Text section
Tue, Apr 10, 2018 - Page 10 News List

Novartis buying AveXis in US$8.7bn gene-therapy deal


Novartis AG agreed to acquire AveXis Inc for US$8.7 billion to gain a promising drug to treat a rare disease that afflicts infants, hastening a shift toward gene therapy and precision medicines.

Shareholders of the Bannockburn, Illinois-based company would receive US$218 a share in cash in a tender offer, Novartis said in a statement yesterday.

The price is 88 percent above where AveXis closed on Friday.

The transaction is Novartis’ second deal to advance in gene therapy this year — and the first led by new chief executive officer Vas Narasimhan.

The Swiss drugmaker is redeploying some of the US$13 billion in proceeds from the sale of its stake in a consumer-health joint venture to partner GlaxoSmithKline PLC to gain more firepower in prescription medicines before some of its existing best-sellers lose patent protection.

“Our goal is to build on a core of medicines as a medicines company powered by data and digital,” Narasimhan said in a conference call with investors. “A deal like this fits right in that sweet spot.”

AveXis is developing a product to treat spinal muscular atrophy, an inherited neurodegenerative disease caused by a defect in a single gene, which shows the potential to become a blockbuster, a Novartis statement said.

In buying AveXis, the Swiss drugmaker is also gaining the company’s AVXS-101 product to address a rare disease. Like gene therapies, such treatments command high prices that have sparked interest even from unexpected players in the industry.

AveXis also has valuable manufacturing and research capabilities that would give its Swiss buyer a platform alongside its research on chimeric antigen receptor T-cell therapy (CAR-T) in cancer “to advance a growing pipeline of gene therapies across therapeutic areas,” Narasimhan said.

Novartis’ Kymriah won US regulatory approval in August last year, making it the first drug approved from a new class of treatments called CAR-Ts that have been heralded as a promising approach to treating and potentially curing cancers as well as genetic conditions such as blindness. Like other gene therapies, it is used only once on a patient, and thus carries a high price tag — US$475,000, in the case of Kymriah.

Brief 1
What does the text section say from "Novartis buying AveXis" through "officer Vas Narasimhan."? Give the exact wording.

Recorded information
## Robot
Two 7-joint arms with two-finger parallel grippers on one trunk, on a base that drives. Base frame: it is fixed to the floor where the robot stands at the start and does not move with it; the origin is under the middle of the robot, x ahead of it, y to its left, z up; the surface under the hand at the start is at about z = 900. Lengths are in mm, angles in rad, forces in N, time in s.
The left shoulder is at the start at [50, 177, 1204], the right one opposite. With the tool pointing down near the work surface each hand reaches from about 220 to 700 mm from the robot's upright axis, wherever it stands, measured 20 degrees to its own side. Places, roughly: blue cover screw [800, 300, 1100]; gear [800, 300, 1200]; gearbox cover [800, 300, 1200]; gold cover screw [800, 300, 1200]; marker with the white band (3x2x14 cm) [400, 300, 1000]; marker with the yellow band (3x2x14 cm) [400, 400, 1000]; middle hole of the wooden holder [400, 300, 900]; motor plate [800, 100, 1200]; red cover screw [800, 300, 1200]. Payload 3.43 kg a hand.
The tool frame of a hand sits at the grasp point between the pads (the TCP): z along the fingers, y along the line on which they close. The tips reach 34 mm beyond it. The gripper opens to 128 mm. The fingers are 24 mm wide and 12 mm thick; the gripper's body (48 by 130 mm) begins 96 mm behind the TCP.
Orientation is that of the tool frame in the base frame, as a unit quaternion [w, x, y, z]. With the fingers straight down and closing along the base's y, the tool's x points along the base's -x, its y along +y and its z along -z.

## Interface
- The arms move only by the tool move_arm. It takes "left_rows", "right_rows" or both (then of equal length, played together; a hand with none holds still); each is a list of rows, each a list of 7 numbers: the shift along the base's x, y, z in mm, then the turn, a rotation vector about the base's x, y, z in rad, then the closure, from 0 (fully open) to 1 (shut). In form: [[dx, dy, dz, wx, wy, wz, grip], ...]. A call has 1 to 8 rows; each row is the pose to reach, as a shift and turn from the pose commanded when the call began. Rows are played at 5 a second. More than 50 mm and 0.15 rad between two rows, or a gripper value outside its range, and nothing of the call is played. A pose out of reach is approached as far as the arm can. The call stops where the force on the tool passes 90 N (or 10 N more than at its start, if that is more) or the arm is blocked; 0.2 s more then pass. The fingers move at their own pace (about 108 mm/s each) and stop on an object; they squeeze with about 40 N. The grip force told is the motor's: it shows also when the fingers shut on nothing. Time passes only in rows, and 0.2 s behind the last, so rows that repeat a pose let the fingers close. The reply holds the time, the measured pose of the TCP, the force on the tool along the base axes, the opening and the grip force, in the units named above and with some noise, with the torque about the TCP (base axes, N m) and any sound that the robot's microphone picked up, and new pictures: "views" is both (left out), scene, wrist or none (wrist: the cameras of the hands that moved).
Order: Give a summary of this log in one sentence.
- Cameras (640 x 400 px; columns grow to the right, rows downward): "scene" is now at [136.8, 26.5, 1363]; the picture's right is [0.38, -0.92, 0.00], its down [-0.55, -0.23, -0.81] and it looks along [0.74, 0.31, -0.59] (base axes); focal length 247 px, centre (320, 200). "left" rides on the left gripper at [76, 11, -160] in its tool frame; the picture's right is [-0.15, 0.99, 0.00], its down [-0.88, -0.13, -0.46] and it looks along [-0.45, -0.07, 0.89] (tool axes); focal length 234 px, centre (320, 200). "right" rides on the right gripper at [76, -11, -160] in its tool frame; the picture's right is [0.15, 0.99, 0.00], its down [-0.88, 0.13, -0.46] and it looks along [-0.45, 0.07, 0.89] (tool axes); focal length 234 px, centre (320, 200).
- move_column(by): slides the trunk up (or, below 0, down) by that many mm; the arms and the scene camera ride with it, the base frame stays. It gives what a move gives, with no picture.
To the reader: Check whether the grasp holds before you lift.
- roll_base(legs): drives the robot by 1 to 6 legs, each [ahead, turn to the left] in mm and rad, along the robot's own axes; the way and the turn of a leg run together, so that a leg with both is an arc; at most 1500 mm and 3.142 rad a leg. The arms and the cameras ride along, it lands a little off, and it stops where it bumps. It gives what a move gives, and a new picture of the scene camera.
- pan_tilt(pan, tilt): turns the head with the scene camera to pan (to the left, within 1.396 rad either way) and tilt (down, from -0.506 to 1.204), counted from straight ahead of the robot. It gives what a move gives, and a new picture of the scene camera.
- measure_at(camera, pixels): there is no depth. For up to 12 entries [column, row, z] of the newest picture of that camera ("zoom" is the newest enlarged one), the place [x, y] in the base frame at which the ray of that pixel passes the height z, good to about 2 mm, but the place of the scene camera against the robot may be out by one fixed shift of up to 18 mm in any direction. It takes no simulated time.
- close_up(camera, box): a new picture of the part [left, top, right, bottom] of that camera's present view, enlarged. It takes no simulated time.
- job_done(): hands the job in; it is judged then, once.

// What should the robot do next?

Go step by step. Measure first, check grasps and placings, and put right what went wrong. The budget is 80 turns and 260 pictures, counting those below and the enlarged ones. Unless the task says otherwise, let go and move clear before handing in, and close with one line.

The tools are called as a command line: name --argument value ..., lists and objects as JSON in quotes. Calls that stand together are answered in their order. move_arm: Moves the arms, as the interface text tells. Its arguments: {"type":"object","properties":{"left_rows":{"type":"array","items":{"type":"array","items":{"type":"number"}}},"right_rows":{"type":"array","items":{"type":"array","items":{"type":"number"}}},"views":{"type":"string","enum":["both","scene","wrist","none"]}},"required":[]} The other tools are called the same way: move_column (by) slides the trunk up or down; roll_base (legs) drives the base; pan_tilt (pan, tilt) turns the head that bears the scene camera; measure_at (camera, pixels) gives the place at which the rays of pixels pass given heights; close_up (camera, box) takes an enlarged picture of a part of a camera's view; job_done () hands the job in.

Brief 2
Output only the lines from the one containing "- close_up(camera, box): a" through the one containing "robot do next?", inclusive, exactly as written.

Written reply 1
Novartis buying AveXis in US$8.7bn gene-therapy deal


Novartis AG agreed to acquire AveXis Inc for US$8.7 billion to gain a promising drug to treat a rare disease that afflicts infants, hastening a shift toward gene therapy and precision medicines.

Shareholders of the Bannockburn, Illinois-based company would receive US$218 a share in cash in a tender offer, Novartis said in a statement yesterday.

The price is 88 percent above where AveXis closed on Friday.

The transaction is Novartis’ second deal to advance in gene therapy this year — and the first led by new chief executive officer Vas Narasimhan.

Written reply 2
- close_up(camera, box): a new picture of the part [left, top, right, bottom] of that camera's present view, enlarged. It takes no simulated time.
- job_done(): hands the job in; it is judged then, once.

// What should the robot do next?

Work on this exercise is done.